In Vijay Govindarajan’s new book, Fusion Strategy, the longtime professor of strategy and innovation explains how AI and real-time data will transform the $75 trillion industrial economy.
A windowpane is just a piece of glass. But embed it with sensors and Internet-of-Things (IoT) technology, and it can automatically get darker to block the sun, and display images as if it were a computer screen. A tractor is just a machine of brute force. But endow it with cameras, GPS computing, and machine learning, and it can self-navigate a 2,000-acre farm while differentiating a weed from a crop to selectively apply herbicide where it’s needed.
These examples illustrate the value in analog products that can be unlocked with data and super-computing. And they are the premise of Fusion Strategy: How Real-Time Data and AI Will Power the Industrial Future (Harvard Business Review Press, 2024), a new book by Vijay Govindarajan, the Coxe Distinguished Professor at Tuck and Dartmouth.

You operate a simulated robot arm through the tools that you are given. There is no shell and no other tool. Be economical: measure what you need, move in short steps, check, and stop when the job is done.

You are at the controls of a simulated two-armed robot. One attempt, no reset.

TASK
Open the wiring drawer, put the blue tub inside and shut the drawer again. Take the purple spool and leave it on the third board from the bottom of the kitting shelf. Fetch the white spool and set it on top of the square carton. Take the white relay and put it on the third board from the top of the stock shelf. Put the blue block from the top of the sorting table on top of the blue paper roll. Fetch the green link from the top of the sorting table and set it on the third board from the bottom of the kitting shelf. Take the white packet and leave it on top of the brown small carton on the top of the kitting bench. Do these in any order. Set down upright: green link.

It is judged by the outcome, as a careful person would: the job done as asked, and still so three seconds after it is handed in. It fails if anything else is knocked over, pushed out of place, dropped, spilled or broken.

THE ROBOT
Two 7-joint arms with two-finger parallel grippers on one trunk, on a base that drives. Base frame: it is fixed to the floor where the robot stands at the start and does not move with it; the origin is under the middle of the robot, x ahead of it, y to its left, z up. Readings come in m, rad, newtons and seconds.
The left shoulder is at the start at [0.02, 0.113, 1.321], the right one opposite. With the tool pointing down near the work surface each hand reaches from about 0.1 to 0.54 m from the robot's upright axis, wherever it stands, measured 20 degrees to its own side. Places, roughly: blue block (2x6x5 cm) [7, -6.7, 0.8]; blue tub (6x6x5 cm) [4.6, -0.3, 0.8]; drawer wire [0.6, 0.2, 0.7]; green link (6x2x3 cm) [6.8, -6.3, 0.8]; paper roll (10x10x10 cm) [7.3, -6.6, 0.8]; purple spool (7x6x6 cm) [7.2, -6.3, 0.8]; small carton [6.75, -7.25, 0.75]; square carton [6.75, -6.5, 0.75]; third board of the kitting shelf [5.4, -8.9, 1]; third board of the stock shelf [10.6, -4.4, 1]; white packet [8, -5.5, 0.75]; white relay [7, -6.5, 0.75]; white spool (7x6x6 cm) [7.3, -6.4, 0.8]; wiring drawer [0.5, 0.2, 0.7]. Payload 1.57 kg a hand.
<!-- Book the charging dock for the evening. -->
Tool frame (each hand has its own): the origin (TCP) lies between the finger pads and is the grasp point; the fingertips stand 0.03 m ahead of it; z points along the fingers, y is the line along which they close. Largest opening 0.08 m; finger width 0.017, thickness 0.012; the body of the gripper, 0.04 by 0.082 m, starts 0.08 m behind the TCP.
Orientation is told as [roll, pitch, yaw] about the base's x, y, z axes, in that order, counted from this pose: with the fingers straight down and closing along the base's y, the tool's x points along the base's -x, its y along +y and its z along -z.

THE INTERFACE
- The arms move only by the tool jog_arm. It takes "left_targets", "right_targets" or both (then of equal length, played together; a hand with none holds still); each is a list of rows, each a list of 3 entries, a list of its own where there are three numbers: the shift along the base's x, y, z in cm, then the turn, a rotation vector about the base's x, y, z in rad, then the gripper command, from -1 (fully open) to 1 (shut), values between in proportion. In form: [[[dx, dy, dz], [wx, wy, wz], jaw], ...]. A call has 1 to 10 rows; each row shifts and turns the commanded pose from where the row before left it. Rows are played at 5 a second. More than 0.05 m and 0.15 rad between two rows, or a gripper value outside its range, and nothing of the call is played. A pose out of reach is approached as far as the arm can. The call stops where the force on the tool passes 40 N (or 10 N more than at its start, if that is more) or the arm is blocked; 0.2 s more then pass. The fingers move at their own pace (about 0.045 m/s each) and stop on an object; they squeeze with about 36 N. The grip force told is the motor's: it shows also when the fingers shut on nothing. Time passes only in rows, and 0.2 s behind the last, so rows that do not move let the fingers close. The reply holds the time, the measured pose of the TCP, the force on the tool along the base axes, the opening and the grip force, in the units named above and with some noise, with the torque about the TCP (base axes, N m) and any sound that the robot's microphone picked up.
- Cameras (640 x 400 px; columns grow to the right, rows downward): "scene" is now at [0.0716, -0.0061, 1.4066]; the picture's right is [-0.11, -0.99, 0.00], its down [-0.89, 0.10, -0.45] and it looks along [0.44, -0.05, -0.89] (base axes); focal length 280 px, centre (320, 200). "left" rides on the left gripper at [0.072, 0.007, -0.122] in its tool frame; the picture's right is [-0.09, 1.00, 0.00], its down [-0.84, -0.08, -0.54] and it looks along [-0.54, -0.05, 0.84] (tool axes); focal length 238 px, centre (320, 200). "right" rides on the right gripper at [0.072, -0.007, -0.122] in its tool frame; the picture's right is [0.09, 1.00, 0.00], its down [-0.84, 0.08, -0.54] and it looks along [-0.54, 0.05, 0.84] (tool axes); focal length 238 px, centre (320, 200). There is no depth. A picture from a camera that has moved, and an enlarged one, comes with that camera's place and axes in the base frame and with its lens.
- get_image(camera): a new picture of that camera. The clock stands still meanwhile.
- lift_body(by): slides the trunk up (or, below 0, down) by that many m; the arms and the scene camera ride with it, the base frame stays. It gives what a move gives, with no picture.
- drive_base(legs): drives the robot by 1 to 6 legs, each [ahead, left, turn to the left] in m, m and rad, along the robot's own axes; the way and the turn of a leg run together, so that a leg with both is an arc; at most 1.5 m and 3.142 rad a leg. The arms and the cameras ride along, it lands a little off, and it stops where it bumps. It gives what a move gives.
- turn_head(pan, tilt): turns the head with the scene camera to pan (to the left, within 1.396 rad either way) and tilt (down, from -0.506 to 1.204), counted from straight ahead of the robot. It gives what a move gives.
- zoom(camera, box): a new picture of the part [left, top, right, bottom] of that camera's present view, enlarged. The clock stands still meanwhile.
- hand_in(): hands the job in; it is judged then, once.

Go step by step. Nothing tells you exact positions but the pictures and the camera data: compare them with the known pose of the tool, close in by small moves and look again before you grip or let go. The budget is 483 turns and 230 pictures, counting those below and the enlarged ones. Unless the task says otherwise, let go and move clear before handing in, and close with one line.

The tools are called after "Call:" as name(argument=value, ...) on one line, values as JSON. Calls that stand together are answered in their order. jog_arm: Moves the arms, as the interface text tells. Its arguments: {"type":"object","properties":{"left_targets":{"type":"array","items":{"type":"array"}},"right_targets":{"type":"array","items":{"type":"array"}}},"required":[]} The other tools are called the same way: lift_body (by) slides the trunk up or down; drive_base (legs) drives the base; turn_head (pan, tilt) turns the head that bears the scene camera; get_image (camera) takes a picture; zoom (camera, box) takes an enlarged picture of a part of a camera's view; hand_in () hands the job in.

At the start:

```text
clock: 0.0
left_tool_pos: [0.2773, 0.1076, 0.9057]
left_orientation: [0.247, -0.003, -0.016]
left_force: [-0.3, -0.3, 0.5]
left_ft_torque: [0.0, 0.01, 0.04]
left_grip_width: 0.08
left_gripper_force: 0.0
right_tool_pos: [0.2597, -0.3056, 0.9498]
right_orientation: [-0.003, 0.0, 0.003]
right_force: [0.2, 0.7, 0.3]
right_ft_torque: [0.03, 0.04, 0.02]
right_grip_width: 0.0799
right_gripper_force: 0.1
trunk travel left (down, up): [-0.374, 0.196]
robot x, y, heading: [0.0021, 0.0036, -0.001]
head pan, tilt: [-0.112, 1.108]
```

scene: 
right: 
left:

As Govindarajan and his coauthor, Venkat Venkatraman of the Questrom School of Business, make clear, the opportunities for digitizing the industrial economy are enormous. The world’s GDP is roughly $100 trillion, and one-quarter of that is composed of soft-asset companies such as Apple, Microsoft, Alphabet, Netflix and Amazon, which have already been transformed by digital technology. The remaining three-quarters—$75 trillion—is made up of industrial firms that will either survive by harnessing the power of AI and real-time data or be eclipsed by those who do so.
Govindarajan is also teaching a new executive sprint course on the topic, Power the Future: AI and Data for Strategic Advantage, which is hosted by Tuck Executive Education. We sat down with him to learn more about key concepts in his new book as well as his insights on the transformative power of generative AI.
How did you and Venkat, two business school professors, approach the writing of a book that fuses industrial realities and digital technology?
We studied how the digital giants destroyed consumer industries in the last 17 years, and we developed strategy principles that are actually actionable. For example, Spotify changed the strategy in the music business by being able to observe in real time what music their users were listening to. We call this personalized information a “datagraph,” and it’s one of the keys to unlocking value for industrial firms: data about a product, as it is consumed.
Why is a datagraph at the heart of how industrial firms should do business?
Take Tesla as an example. They know how Tesla drivers are using their cars, and the cars are connected to the Internet, so they can upload software updates and repairs without owners having to go to a garage. And they’re getting into the insurance business, offering personalized rates that correspond to each owner’s individual risk profile, and competing with incumbents like Travelers and State Farm. This is a totally new strategy, fueled by data and AI.
How does AI fit into the fusion strategy?
AI is crucial because it analyzes the data from the datagraph. We’re talking trillions and trillions of datapoints, so supercomputers are necessary. Fusion AI has four types of data analysis: descriptive (what happened), diagnostic (why did it happen), predictive (what will happen), and prescriptive (what should happen). A product that contains this analytical ability can prescribe exactly what the customer needs and solve the customer problem in real time.
Your book is not just a book; it also comes with access to an AI coach, right?
When writing the book, we wanted to be able to deliver knowledge to readers in real time. So we came up with the AI Coach. It updates all the cases that we have in the book, and it has collected data on 50 other companies that aren’t mentioned in the book. To use it, you log in to the website and ask questions. For example, if someone asks, “I’m in the quick service restaurant business, how do I construct a datagraph?”, we have trained the Coach to answer that. The Coach is a way to go into more depth on the concepts, but more importantly show its application across industries much more than we were able to do in the book.
You make the case in the book for a new strategy for industrial firms to take advantage of data and AI. How urgent is it for these companies to evolve in this direction?
I think they should bring a tremendous sense of urgency. The consumer incumbents ignored the digital threats, thinking they would only alter the process, not the products. But they were wrong. The same fate could happen in the industrial sector. There is a difference, however. Tractors and aircraft engines aren’t going to go away like CDs did. I visualize a world where there will be an ecosystem of industrial and digital companies partnering. The only question is who will orchestrate it and take the leadership role.